In Vietnam, rice straw management has been formally integrated into the national program for the Sustainable Development of One Million Hectares of High-Quality and Low-Emission Rice Cultivation in the Mekong Delta — a key component of the country’s commitment to green growth and net-zero emissions by 2050. Cambodia, meanwhile, is increasingly embedding straw management interventions within its climate change mitigation strategies and agricultural mechanization reforms. At the regional level, ASEAN and Greater Mekong cooperation frameworks are prioritizing sustainable agrifood transformation, circular economy development, and cross-border knowledge exchange.

From waste to revenue

Workshop participants heard evidence that straw-based business models are not only technically feasible but already delivering tangible economic returns. In Vietnam’s Mekong Delta, Tien Thuan Cooperative recorded an income increase of more than 20 percent — equivalent to approximately US$640 per hectare per year — after integrating straw mushroom cultivation and organic fertilizer production from rice straw. Across the border in Cambodia, cooperatives participating in the project achieved an average profit of US$136 per ton of compost, while also generating stable income from straw mushroom cultivation, a short-cycle activity well-suited to smallholder farmers.

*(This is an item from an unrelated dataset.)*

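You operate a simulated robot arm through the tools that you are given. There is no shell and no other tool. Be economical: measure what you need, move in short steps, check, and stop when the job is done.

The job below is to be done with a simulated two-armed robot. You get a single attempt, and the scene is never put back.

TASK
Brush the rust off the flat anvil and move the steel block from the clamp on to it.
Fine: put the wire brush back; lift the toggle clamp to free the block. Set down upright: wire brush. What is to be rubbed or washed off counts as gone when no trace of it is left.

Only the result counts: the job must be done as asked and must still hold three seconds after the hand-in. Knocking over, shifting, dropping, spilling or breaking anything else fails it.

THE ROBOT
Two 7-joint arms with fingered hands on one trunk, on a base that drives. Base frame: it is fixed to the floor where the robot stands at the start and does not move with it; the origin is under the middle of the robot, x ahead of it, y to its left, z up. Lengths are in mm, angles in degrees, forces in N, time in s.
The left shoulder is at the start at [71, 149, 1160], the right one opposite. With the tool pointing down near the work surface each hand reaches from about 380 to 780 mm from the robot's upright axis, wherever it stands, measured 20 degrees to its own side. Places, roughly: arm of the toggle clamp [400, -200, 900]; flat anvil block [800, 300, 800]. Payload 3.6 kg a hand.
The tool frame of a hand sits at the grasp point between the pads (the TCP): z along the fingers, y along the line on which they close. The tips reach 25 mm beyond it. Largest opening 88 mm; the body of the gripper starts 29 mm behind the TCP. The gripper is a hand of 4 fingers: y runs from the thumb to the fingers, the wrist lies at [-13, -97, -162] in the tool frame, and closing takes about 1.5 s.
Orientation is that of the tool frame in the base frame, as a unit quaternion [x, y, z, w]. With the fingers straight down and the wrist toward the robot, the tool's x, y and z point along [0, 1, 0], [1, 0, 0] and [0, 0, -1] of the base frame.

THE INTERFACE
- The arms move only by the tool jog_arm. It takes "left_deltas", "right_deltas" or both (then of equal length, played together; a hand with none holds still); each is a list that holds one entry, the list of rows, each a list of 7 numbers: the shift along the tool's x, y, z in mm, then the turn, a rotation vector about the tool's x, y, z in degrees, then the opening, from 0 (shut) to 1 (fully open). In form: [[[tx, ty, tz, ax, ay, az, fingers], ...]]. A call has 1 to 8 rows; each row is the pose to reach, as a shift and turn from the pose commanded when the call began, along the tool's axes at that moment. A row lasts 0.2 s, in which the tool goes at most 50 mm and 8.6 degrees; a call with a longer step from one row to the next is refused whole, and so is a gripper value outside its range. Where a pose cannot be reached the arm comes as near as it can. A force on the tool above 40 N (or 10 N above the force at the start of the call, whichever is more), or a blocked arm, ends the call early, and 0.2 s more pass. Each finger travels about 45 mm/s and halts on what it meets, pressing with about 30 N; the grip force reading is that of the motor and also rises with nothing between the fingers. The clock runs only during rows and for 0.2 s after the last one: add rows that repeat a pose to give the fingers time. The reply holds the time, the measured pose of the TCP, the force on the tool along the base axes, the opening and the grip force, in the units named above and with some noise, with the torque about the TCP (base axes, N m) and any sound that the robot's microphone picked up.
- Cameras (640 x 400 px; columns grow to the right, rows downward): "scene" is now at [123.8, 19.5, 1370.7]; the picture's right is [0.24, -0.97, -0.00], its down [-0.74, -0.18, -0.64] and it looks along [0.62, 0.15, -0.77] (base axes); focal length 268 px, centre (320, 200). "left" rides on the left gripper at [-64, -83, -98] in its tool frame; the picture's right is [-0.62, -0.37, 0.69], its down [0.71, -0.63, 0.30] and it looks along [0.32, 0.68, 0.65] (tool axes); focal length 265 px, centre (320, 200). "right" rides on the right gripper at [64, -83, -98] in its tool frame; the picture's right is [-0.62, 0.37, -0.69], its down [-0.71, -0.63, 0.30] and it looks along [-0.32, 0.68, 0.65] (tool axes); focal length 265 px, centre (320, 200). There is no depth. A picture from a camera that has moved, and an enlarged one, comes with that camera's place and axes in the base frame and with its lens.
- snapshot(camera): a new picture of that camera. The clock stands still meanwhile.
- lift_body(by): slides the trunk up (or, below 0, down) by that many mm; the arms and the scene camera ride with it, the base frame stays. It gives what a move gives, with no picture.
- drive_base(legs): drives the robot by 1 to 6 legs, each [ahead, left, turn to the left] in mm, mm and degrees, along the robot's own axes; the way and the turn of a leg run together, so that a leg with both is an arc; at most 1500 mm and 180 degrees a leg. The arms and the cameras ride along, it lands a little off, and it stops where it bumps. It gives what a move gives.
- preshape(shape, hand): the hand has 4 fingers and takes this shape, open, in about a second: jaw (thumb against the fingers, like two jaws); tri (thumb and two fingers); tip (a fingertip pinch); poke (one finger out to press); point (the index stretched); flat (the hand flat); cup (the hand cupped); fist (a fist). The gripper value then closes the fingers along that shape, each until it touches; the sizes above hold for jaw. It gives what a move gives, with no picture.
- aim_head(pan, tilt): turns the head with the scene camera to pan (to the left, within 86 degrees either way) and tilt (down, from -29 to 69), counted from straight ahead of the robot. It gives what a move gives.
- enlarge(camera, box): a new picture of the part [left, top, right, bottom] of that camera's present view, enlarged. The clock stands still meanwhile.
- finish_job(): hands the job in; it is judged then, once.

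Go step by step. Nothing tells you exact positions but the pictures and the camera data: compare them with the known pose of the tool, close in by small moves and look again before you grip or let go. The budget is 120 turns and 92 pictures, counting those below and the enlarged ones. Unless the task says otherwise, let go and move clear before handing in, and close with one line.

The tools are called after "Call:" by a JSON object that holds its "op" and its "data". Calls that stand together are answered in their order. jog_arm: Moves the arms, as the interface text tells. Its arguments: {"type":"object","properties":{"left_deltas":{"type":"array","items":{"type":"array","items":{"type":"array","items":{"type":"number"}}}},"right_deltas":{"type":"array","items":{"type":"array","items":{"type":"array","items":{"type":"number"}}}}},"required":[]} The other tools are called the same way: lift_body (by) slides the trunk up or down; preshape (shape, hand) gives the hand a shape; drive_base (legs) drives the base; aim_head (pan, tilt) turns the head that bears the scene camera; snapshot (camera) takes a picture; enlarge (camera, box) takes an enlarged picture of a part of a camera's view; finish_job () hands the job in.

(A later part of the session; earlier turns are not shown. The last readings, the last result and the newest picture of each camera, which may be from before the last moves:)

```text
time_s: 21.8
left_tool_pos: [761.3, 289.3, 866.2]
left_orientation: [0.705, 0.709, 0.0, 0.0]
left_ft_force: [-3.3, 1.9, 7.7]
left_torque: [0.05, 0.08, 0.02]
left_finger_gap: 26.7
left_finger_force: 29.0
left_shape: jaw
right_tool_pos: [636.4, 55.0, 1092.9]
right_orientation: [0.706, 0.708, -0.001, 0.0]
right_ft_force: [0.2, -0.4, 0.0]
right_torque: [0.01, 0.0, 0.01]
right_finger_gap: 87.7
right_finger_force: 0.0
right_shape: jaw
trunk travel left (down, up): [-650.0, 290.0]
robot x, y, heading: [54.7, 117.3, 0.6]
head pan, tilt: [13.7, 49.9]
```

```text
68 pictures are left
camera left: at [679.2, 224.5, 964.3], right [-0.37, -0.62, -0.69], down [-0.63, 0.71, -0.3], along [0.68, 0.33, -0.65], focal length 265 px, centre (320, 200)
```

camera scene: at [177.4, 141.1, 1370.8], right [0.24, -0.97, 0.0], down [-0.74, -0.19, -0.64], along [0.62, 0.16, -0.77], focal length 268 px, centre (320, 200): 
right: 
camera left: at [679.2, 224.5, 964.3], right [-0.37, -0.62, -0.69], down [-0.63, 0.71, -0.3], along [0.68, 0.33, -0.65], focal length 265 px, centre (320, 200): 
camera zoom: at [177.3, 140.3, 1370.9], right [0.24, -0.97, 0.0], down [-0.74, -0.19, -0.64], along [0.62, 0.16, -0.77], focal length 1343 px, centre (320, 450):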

The workshop pursued three core objectives: introducing scalable innovations including validated technologies, cooperative-based business models, and digital coordination tools; strengthening a regional knowledge platform for cross-country learning and multi-stakeholder collaboration; and generating investable concepts to accelerate large-scale implementation, including mechanisms for carbon finance integration, mechanized service provision, and logistics development.

Taiwan’s international  experience

A distinctive international perspective came from Dr. Wen-Ling Deng, representing the Taipei Economic and Cultural Office in Hanoi. She told the assembly that Taiwan banned rice straw burning outright in 2002, backed by heavy financial penalties. But prohibition alone, she acknowledged, was never enough. “For the first ten to twenty years, we treated straw as agricultural waste — given away for free,” Dr. Deng explained.

That deliberate strategy, she said, was designed to lower the barrier for private sector investment. Only after a market and infrastructure had matured did Taiwan transition to treating rice straw as a priced commodity. Her remarks underscored a central theme of the workshop: that technological solutions must be paired with patient policy sequencing, market development, and sustained multi-stakeholder collaboration if the region’s ambitious circular economy goals are to move from pilot projects to landscape-scale transformation.

Structured panel discussions and collaborative pitching sessions continued through the day, with participants exploring pathways for carbon finance integration and logistics development as next-step priorities.